*EXERCISE GOAL:* Retype the section of the extract provided that opens with "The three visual" and closes with "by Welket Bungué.".

====== EXTRACT PROVIDED ======

The three visual narratives complement each other to impose rhythm or slow down the terrible violent event — above all, the location from which the images and sounds were produced gains relevance here. The conception of the everyday Amadora and the performance of the female duo seem to distend the obscene chaos of Simões' images. It suggests a control to speech, a claim of permanence and resistance of the Black population in the midst of contexts in which racism is not even recognized in Portugal (Figure 9).

Source. From Bustagate (00:04:39), by W. Bungué, 2020, Kussa Productions. Copyright 2020 by Welket Bungué.

====== DATASET EXCERPT ======

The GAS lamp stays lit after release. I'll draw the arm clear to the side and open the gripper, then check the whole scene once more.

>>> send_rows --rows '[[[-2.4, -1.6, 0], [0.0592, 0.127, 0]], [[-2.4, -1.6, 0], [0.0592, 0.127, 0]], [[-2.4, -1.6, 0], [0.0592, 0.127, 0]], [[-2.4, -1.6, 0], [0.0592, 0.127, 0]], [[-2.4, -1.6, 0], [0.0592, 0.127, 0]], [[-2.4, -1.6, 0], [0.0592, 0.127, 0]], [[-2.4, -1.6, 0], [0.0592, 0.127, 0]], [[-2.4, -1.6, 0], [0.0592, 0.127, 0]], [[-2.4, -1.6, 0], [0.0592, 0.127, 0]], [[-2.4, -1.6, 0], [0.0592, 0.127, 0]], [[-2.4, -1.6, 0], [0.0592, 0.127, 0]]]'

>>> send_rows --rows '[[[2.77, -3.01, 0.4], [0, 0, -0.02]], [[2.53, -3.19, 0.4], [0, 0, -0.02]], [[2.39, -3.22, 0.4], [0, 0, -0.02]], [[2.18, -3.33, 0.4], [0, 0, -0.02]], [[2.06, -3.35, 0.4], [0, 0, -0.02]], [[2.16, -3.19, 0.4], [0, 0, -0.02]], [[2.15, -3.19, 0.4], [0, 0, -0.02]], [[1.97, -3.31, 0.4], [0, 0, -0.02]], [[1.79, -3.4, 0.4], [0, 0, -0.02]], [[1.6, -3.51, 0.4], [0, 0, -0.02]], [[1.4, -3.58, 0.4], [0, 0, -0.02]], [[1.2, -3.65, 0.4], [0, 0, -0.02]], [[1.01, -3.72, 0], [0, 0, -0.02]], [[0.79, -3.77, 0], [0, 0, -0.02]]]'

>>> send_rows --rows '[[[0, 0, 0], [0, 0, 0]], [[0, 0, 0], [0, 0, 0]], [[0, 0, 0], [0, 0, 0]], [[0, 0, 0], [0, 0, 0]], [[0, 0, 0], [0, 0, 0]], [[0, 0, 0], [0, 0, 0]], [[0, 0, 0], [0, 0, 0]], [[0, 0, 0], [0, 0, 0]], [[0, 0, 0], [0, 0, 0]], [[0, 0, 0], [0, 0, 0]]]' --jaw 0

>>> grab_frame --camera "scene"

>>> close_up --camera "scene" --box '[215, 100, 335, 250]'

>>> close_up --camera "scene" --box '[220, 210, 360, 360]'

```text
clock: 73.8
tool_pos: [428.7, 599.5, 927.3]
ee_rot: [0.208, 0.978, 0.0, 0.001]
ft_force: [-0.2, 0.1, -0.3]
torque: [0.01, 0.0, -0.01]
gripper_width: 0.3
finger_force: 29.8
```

======

*ANSWER FOR THIS EXERCISE:*
The three visual narratives complement each other to impose rhythm or slow down the terrible violent event — above all, the location from which the images and sounds were produced gains relevance here. The conception of the everyday Amadora and the performance of the female duo seem to distend the obscene chaos of Simões' images. It suggests a control to speech, a claim of permanence and resistance of the Black population in the midst of contexts in which racism is not even recognized in Portugal (Figure 9).

Source. From Bustagate (00:04:39), by W. Bungué, 2020, Kussa Productions. Copyright 2020 by Welket Bungué.